Bunbaker - What I don't understand is why so many young people start smoking these days when everyone knows how bad it is for you, and has known for a number of years.
I think it's the addiction message that isn't getting across. Nobody starts smoking thinking 'I'll smoke 20 a day for the next 40 years', they think they'll just smoke a few to impress their mates and they'll stop when they want, before it does them too much damage. It's not until they actually try to stop they realise just how addicted they are.
This is where I think the 'smokers are just selfish and could stop if they wanted to' argument is incredibly dangerous and destructive.
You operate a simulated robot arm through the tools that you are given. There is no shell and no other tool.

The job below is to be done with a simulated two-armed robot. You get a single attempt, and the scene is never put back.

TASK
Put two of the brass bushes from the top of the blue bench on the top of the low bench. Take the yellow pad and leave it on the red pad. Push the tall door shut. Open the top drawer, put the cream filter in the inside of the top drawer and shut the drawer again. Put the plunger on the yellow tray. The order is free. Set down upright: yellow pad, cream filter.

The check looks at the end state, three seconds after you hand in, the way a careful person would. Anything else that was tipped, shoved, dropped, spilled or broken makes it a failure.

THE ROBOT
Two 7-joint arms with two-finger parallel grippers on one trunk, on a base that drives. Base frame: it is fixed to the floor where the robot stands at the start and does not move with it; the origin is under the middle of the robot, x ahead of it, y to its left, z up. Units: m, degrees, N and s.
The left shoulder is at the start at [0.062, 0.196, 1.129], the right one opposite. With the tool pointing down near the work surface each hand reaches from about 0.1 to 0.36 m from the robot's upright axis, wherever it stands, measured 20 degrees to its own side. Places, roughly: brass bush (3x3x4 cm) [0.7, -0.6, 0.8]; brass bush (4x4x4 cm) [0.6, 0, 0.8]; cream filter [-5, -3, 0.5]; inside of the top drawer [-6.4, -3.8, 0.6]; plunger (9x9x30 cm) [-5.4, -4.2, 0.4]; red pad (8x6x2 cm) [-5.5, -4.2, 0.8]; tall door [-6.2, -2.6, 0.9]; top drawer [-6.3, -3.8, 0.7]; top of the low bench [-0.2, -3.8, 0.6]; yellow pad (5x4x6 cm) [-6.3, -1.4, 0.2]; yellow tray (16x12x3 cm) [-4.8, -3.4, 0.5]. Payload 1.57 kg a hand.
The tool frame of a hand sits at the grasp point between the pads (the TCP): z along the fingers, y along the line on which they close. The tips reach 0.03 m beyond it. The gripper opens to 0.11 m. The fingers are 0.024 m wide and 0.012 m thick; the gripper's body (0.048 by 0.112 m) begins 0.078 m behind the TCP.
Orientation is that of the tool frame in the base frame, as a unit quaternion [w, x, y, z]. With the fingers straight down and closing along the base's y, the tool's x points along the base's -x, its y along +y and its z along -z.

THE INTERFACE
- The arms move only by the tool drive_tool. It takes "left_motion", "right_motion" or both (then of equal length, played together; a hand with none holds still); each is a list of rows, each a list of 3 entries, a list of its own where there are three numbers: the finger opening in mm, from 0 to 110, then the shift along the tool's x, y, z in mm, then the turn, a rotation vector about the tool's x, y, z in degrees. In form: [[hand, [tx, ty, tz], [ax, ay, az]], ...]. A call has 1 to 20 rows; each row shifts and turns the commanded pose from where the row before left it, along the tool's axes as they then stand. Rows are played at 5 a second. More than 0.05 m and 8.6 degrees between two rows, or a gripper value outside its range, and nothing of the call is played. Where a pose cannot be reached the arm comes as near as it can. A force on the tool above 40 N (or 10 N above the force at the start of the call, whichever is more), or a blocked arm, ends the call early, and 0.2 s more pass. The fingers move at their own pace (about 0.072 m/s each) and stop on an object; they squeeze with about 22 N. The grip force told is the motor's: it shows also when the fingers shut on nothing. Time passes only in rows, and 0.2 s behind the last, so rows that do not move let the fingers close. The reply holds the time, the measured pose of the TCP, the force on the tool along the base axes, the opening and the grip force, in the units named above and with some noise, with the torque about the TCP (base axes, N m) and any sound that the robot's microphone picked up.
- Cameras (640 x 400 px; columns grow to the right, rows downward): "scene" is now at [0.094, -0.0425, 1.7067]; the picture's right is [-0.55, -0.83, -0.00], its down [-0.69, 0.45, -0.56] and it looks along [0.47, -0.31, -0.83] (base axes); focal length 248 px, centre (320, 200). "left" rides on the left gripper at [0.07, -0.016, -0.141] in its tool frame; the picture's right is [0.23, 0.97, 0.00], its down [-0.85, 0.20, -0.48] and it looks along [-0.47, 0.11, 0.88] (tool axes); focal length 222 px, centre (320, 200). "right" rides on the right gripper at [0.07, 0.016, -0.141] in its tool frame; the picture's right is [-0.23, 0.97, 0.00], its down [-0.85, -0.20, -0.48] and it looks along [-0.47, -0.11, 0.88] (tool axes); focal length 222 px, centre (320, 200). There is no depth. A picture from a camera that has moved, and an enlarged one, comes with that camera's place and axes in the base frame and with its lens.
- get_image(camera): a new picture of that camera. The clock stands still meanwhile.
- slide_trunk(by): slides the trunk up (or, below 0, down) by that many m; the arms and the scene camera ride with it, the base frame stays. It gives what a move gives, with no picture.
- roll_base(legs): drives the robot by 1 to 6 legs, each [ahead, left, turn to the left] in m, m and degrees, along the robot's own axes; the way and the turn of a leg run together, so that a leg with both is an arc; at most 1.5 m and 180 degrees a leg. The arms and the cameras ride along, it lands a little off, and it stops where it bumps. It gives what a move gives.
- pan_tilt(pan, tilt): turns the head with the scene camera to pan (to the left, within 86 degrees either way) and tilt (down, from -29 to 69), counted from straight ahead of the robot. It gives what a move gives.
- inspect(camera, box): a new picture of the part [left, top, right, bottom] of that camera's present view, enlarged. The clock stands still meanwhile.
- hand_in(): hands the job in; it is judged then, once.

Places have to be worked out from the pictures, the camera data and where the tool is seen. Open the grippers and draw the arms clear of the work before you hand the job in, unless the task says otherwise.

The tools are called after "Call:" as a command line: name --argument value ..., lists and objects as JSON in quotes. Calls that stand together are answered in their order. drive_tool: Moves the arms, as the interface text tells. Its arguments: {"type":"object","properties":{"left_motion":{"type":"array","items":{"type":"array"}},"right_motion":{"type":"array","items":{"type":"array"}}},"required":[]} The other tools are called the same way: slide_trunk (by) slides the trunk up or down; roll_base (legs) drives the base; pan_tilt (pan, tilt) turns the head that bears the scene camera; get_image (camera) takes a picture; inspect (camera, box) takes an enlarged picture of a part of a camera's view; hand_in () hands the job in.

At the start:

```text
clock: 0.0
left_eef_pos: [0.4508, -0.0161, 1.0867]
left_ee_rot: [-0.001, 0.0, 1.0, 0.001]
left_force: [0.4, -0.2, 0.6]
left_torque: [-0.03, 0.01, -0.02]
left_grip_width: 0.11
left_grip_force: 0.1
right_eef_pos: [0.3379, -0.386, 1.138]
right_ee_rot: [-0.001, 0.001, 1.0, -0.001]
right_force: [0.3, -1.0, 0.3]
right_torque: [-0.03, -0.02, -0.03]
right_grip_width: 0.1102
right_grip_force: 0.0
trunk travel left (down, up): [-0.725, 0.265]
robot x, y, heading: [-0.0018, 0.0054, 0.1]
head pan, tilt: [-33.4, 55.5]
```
If that were true, what would anyone have to fear from smoking a few fags in their youth?
This is the kind of info we need to be getting across to youngsters (from page 15 of this paper):
ADDICTION IN ADOLESCENCE
Only a few exposures to nicotine are required to produce neuroplastic changes in adolescent rats, and in adolescent humans, only a few cigarettes are required to produce symptoms of tobacco dependence.
In the largest study of adolescent addiction to smoking published so far, 7,482 adolescents interviewed at 14 to 15 years of age, had rapidly become addicted to smoking, as judged by symptoms of loss of control over their smoking.
Addiction is assessed by questions on symptoms of loss of autonomy over smoking (the Hooked on Nicotine Checklist or HONC), validated against brain scans. We found that:
- One quarter lose some control over their smoking after smoking only one to two cigarettes.
- Forty percent lose some control after smoking one to nine cigarettes ever.
- At 10-19 cigarettes ever smoked, half reported some loss of control over their smoking.
- Of those 14- to 15-year-olds who had ever smoked 100 cigarettes or more, half had high scores for loss of autonomy (7 to 10 out of 10 on the HONC scale).
- Most of these 7,482 students had not smoked 100 cigarettes or more in their lifetime, but of those who had, 93 percent had diminished autonomy over their smoking, as measured by the Hooked on Nicotine Checklist (HONC).
Adolescent addiction cannot be dismissed as trivial, something they grow out of. It is intense, and in the majority who become lifelong smokers, it will shorten the lifespan of two-thirds of them, and markedly affect their lifetime health status.